The latex is then brought to Firestone's processing plant where it is processed and then exported to use as an ingredient like rubber, but also used in its pure form to make condoms for drunk adults to use on their mate of choice and surgical gloves for use by fascit immigration and customs officials ... and let's not forget fetishist S&M clothing too!

Latex which is delivered to Firestone in solid form (dried overnight) is also processed on the plant - it's dried, baked and cut into 35kg rubber blocks that will mainly be used for making tires. The processing of blocks is extremely smelly and there's a nasty cheesey smell that permeates the whole plantation.

Rubber trees are not indigenous to Africa as rubber originates from Brazil. Seeds were brought back to London in the 1870's before subsequently being implanted in Asia and Africa. Another example of how West African arrable land was used by the colonial powers to plant crops (like cocoa, also imported from South America) that ave no traditional dietary or commercial use to Africans.

Friday, February 17, 2006

You're in the Army now, woh-woh-woh...



Well, recruitment of the new Liberian Army is now well under way...

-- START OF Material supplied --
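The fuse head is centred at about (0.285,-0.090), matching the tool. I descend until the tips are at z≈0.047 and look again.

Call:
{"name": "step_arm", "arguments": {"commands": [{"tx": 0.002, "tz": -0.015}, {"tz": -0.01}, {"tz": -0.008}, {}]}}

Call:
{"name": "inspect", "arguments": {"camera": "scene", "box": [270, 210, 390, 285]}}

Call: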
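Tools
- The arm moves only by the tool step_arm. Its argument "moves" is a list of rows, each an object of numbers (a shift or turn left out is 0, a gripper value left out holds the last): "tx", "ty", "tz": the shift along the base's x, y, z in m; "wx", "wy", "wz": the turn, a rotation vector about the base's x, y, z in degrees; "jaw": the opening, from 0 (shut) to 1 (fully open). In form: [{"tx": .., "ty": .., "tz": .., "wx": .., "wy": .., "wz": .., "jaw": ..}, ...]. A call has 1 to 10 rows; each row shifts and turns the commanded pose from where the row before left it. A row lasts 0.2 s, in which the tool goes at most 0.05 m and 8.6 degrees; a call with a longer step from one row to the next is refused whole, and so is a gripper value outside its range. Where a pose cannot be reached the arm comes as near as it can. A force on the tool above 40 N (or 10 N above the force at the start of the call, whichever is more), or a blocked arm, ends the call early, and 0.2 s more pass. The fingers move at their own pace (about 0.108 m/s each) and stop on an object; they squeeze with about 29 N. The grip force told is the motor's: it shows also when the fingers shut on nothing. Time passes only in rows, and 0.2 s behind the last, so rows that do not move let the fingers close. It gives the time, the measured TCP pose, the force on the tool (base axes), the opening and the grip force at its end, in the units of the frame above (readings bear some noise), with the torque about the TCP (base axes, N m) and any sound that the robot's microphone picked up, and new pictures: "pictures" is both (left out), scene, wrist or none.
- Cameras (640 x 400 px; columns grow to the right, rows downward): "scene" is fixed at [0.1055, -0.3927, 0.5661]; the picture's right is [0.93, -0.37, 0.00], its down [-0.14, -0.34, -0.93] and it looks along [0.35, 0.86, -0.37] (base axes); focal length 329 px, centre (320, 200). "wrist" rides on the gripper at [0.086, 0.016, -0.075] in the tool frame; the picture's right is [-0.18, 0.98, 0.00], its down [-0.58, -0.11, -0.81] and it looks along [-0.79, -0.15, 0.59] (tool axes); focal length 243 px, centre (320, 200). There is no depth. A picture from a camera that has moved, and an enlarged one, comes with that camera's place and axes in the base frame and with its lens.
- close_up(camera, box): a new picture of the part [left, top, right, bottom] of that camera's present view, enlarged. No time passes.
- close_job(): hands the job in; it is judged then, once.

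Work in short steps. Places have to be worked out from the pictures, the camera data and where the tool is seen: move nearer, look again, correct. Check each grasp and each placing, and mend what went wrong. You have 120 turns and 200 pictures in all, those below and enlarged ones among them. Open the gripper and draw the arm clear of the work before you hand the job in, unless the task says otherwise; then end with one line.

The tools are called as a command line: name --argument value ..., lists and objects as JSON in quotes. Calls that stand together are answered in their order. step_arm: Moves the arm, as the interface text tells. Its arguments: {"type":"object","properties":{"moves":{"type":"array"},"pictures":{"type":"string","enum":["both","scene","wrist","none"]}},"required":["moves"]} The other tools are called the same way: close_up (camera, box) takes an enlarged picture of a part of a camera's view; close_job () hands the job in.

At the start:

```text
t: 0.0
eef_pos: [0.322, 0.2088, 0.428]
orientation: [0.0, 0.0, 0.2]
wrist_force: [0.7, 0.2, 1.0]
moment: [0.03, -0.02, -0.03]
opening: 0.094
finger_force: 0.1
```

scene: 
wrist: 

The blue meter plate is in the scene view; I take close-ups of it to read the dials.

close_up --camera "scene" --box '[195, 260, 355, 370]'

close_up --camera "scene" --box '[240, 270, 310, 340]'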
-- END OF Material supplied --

Remember that song by the musically-challenged Status Quo?

You're in the Army now
You're not behind a plow
You'll never get rich
You son of a gun
You're in the Army now
Woh-woh-woh
You're in the Army
N-aaaow

And it ain't no picknick either:
Wake-up call at 5.45am (aaaaaaaaarrrgh!), team meeting at 7.00, double caffeine/nicotine injection for breakfast, in time for the 7.30 welcome of new candidates for the brand-new Armed Forces of Liberia (motto: Our Nation, Our People, Our AFL).The first day they fill out a ten-page application form asking them all sorts of wonderful questions about them and their past (the answers to the medical Q&A are always fun to read: Q: Do you have any medical condition? A: I have drippy penis … or A: I have a problem with my nut). Then it's off to take an aptitude test to make sure they can read and write.
The next day they come back for a physical training test (push-ups in, sit-ups, 2km run... ouch!) before doing a medical check-up to make sure they're not all doped up like the Brazilian team at the Winter Olympics.

Soon we'll be taking the show on the road into the bush... I can't wait!